## start

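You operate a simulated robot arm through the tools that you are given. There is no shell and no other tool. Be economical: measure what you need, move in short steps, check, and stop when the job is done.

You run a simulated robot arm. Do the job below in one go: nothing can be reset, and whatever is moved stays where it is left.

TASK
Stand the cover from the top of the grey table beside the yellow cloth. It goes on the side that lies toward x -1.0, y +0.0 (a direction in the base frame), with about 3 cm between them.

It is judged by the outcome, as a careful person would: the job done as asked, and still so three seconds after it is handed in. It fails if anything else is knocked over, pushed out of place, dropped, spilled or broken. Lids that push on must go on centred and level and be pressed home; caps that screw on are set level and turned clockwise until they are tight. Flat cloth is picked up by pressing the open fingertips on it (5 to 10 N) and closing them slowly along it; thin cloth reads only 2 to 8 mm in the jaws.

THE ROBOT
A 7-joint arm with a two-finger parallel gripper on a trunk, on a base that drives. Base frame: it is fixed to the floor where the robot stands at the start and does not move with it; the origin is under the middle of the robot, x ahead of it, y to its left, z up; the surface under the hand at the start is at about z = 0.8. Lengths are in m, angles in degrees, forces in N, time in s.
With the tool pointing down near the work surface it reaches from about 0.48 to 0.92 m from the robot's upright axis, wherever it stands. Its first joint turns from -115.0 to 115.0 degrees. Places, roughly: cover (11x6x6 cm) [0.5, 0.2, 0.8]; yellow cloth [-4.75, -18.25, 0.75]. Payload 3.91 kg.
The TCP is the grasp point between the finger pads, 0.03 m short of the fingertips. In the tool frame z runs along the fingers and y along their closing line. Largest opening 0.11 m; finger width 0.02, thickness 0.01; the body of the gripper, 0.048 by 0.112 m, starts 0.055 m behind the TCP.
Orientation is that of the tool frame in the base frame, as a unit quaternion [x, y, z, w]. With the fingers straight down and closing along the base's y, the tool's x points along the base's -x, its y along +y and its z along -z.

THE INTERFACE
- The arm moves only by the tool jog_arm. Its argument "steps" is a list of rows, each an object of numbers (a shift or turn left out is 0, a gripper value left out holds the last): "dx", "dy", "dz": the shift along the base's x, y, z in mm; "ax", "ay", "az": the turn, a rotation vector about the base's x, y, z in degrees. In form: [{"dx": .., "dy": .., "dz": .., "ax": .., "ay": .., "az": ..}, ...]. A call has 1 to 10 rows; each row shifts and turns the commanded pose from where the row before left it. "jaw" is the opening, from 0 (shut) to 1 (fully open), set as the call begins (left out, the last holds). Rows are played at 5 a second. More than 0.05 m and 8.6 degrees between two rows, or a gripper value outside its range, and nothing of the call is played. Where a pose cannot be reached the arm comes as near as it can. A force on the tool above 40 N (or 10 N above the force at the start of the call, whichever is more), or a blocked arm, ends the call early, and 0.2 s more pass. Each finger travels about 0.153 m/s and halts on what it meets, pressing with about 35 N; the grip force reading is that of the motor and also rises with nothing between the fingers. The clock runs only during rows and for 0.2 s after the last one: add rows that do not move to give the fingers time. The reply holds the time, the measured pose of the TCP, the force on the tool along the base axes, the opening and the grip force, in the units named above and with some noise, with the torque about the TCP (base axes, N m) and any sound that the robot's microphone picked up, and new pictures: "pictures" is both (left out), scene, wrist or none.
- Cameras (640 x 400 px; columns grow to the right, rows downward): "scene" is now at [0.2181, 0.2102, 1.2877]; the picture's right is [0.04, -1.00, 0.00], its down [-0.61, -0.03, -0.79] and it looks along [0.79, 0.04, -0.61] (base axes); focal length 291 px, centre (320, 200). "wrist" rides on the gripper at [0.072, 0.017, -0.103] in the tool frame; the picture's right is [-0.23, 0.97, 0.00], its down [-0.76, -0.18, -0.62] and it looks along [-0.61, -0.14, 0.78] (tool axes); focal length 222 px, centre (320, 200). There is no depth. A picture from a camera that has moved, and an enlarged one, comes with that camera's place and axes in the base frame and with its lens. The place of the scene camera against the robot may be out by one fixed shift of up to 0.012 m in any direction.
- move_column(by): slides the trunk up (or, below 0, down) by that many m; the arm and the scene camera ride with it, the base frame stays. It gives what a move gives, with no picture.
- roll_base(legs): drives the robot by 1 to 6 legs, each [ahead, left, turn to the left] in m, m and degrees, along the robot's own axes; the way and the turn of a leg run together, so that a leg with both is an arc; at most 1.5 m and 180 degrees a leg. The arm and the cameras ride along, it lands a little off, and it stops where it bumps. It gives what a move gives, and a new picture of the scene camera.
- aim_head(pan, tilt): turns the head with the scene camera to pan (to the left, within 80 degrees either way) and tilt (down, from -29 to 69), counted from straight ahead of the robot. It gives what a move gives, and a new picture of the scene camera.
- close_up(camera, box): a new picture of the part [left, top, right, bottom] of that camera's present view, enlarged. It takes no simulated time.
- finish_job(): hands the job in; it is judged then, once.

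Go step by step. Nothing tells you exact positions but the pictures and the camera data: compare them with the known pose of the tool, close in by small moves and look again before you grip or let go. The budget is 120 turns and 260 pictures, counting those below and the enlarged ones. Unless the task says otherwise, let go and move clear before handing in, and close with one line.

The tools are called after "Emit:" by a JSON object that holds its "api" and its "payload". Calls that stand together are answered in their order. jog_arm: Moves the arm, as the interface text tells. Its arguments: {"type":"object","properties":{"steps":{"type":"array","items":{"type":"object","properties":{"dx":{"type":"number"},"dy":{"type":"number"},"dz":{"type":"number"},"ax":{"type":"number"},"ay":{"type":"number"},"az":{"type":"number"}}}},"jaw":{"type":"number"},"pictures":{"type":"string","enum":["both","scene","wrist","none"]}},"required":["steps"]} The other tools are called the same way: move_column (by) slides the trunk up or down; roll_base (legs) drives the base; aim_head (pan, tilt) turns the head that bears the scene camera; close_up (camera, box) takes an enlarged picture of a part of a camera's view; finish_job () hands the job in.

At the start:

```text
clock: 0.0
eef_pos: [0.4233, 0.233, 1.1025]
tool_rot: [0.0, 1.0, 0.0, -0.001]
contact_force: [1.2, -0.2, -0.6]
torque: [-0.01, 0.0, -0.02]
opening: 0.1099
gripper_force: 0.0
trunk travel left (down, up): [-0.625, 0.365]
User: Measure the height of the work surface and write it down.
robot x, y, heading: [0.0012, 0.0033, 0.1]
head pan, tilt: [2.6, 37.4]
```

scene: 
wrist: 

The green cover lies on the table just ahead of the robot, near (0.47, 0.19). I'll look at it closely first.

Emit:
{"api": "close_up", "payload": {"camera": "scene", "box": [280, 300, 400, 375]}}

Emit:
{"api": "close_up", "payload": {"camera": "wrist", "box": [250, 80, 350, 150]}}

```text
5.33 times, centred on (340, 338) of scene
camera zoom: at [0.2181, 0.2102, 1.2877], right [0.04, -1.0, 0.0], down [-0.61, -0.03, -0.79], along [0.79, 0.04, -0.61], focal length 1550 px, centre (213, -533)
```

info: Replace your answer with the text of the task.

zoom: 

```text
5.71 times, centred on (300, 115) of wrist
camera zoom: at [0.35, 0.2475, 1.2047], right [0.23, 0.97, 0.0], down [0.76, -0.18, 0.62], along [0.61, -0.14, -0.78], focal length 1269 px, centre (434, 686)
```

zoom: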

## end

**What the exercise asks**
Each line above must be printed exactly as it appears.

**Completed task**
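You operate a simulated robot arm through the tools that you are given. There is no shell and no other tool. Be economical: measure what you need, move in short steps, check, and stop when the job is done.

You run a simulated robot arm. Do the job below in one go: nothing can be reset, and whatever is moved stays where it is left.

TASK
Stand the cover from the top of the grey table beside the yellow cloth. It goes on the side that lies toward x -1.0, y +0.0 (a direction in the base frame), with about 3 cm between them.

It is judged by the outcome, as a careful person would: the job done as asked, and still so three seconds after it is handed in. It fails if anything else is knocked over, pushed out of place, dropped, spilled or broken. Lids that push on must go on centred and level and be pressed home; caps that screw on are set level and turned clockwise until they are tight. Flat cloth is picked up by pressing the open fingertips on it (5 to 10 N) and closing them slowly along it; thin cloth reads only 2 to 8 mm in the jaws.

THE ROBOT
A 7-joint arm with a two-finger parallel gripper on a trunk, on a base that drives. Base frame: it is fixed to the floor where the robot stands at the start and does not move with it; the origin is under the middle of the robot, x ahead of it, y to its left, z up; the surface under the hand at the start is at about z = 0.8. Lengths are in m, angles in degrees, forces in N, time in s.
With the tool pointing down near the work surface it reaches from about 0.48 to 0.92 m from the robot's upright axis, wherever it stands. Its first joint turns from -115.0 to 115.0 degrees. Places, roughly: cover (11x6x6 cm) [0.5, 0.2, 0.8]; yellow cloth [-4.75, -18.25, 0.75]. Payload 3.91 kg.
The TCP is the grasp point between the finger pads, 0.03 m short of the fingertips. In the tool frame z runs along the fingers and y along their closing line. Largest opening 0.11 m; finger width 0.02, thickness 0.01; the body of the gripper, 0.048 by 0.112 m, starts 0.055 m behind the TCP.
Orientation is that of the tool frame in the base frame, as a unit quaternion [x, y, z, w]. With the fingers straight down and closing along the base's y, the tool's x points along the base's -x, its y along +y and its z along -z.

THE INTERFACE
- The arm moves only by the tool jog_arm. Its argument "steps" is a list of rows, each an object of numbers (a shift or turn left out is 0, a gripper value left out holds the last): "dx", "dy", "dz": the shift along the base's x, y, z in mm; "ax", "ay", "az": the turn, a rotation vector about the base's x, y, z in degrees. In form: [{"dx": .., "dy": .., "dz": .., "ax": .., "ay": .., "az": ..}, ...]. A call has 1 to 10 rows; each row shifts and turns the commanded pose from where the row before left it. "jaw" is the opening, from 0 (shut) to 1 (fully open), set as the call begins (left out, the last holds). Rows are played at 5 a second. More than 0.05 m and 8.6 degrees between two rows, or a gripper value outside its range, and nothing of the call is played. Where a pose cannot be reached the arm comes as near as it can. A force on the tool above 40 N (or 10 N above the force at the start of the call, whichever is more), or a blocked arm, ends the call early, and 0.2 s more pass. Each finger travels about 0.153 m/s and halts on what it meets, pressing with about 35 N; the grip force reading is that of the motor and also rises with nothing between the fingers. The clock runs only during rows and for 0.2 s after the last one: add rows that do not move to give the fingers time. The reply holds the time, the measured pose of the TCP, the force on the tool along the base axes, the opening and the grip force, in the units named above and with some noise, with the torque about the TCP (base axes, N m) and any sound that the robot's microphone picked up, and new pictures: "pictures" is both (left out), scene, wrist or none.
- Cameras (640 x 400 px; columns grow to the right, rows downward): "scene" is now at [0.2181, 0.2102, 1.2877]; the picture's right is [0.04, -1.00, 0.00], its down [-0.61, -0.03, -0.79] and it looks along [0.79, 0.04, -0.61] (base axes); focal length 291 px, centre (320, 200). "wrist" rides on the gripper at [0.072, 0.017, -0.103] in the tool frame; the picture's right is [-0.23, 0.97, 0.00], its down [-0.76, -0.18, -0.62] and it looks along [-0.61, -0.14, 0.78] (tool axes); focal length 222 px, centre (320, 200). There is no depth. A picture from a camera that has moved, and an enlarged one, comes with that camera's place and axes in the base frame and with its lens. The place of the scene camera against the robot may be out by one fixed shift of up to 0.012 m in any direction.
- move_column(by): slides the trunk up (or, below 0, down) by that many m; the arm and the scene camera ride with it, the base frame stays. It gives what a move gives, with no picture.
- roll_base(legs): drives the robot by 1 to 6 legs, each [ahead, left, turn to the left] in m, m and degrees, along the robot's own axes; the way and the turn of a leg run together, so that a leg with both is an arc; at most 1.5 m and 180 degrees a leg. The arm and the cameras ride along, it lands a little off, and it stops where it bumps. It gives what a move gives, and a new picture of the scene camera.
- aim_head(pan, tilt): turns the head with the scene camera to pan (to the left, within 80 degrees either way) and tilt (down, from -29 to 69), counted from straight ahead of the robot. It gives what a move gives, and a new picture of the scene camera.
- close_up(camera, box): a new picture of the part [left, top, right, bottom] of that camera's present view, enlarged. It takes no simulated time.
- finish_job(): hands the job in; it is judged then, once.

Go step by step. Nothing tells you exact positions but the pictures and the camera data: compare them with the known pose of the tool, close in by small moves and look again before you grip or let go. The budget is 120 turns and 260 pictures, counting those below and the enlarged ones. Unless the task says otherwise, let go and move clear before handing in, and close with one line.

The tools are called after "Emit:" by a JSON object that holds its "api" and its "payload". Calls that stand together are answered in their order. jog_arm: Moves the arm, as the interface text tells. Its arguments: {"type":"object","properties":{"steps":{"type":"array","items":{"type":"object","properties":{"dx":{"type":"number"},"dy":{"type":"number"},"dz":{"type":"number"},"ax":{"type":"number"},"ay":{"type":"number"},"az":{"type":"number"}}}},"jaw":{"type":"number"},"pictures":{"type":"string","enum":["both","scene","wrist","none"]}},"required":["steps"]} The other tools are called the same way: move_column (by) slides the trunk up or down; roll_base (legs) drives the base; aim_head (pan, tilt) turns the head that bears the scene camera; close_up (camera, box) takes an enlarged picture of a part of a camera's view; finish_job () hands the job in.

At the start:

```text
clock: 0.0
eef_pos: [0.4233, 0.233, 1.1025]
tool_rot: [0.0, 1.0, 0.0, -0.001]
contact_force: [1.2, -0.2, -0.6]
torque: [-0.01, 0.0, -0.02]
opening: 0.1099
gripper_force: 0.0
trunk travel left (down, up): [-0.625, 0.365]
User: Measure the height of the work surface and write it down.
robot x, y, heading: [0.0012, 0.0033, 0.1]
head pan, tilt: [2.6, 37.4]
```

scene: 
wrist: 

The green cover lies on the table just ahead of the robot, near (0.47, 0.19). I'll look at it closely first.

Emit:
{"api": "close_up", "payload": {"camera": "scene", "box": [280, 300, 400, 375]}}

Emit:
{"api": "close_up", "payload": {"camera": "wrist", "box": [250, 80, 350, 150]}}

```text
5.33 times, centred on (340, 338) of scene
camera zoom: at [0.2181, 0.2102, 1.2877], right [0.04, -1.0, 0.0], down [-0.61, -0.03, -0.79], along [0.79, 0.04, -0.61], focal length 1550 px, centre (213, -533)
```

info: Replace your answer with the text of the task.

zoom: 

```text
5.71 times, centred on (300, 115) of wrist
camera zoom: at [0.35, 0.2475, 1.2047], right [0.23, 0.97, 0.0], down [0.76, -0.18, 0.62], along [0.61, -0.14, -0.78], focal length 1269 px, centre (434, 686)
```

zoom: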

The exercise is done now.